Working on the basis that whole grains fill you up for longer, tonight’s supper was based around brown jasmine rice, the remains of a ham I’d cooked earlier in the week and some fresh vegetables. Usually I’d use a short-grain rice for risotto, but the jasmine rice was the only brown rice I had on hand. It absorbs liquid more slowly than short-grain rice, but the benefit of that is that you don’t have to keep stirring it all the time. It does take a lot longer to cook, though…

Recipe for Ham and vegetable risotto (serves 2)

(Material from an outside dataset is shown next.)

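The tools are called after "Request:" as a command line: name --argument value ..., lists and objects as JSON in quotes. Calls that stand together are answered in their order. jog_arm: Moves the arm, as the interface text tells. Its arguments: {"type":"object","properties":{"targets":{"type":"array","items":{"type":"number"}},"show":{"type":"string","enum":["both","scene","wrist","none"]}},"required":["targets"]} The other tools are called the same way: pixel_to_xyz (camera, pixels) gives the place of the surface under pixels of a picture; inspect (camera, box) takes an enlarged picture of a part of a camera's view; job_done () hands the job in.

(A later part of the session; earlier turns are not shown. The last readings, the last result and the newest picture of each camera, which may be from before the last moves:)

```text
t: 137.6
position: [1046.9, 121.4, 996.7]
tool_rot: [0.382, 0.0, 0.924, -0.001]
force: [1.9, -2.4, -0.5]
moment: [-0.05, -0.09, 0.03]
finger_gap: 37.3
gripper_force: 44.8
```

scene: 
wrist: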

Ingredients for Ham and vegetable risotto10g butter
1 onion, diced
100g/½ cup brown jasmine rice, NOT rinsed
1 cup ham stock
1 zucchini/courgette, diced or cut into batons
35g fresh spinach, washed, stalks removed, shredded
100g cooked ham, diced

Total calories per serving: 350

Method: melt the butter in a pan and stir in the onion, cooking until translucent. Add in the rice, cook for a minute, then gradually stir in the stock, adding more as it gets absorbed by the rice. Add water if the rice gets too dry before it cooks (this takes at least 45 minutes with this sort of brown rice, so you have to be patient (not easy if you’re feeling hungry!)). Test the rice to make sure it’s soft enough to eat (crunchy rice is not enjoyable), then stir in the zucchini, cook for three or four minutes and add the spinach and ham. Cook just long enough to wilt the spinach and warm the ham through, then stir in some freshly ground black pepper and serve.

Ham and vegetable risotto

My husband’s comment: “It’s hard to believe you’re calorie-counting with food like this”.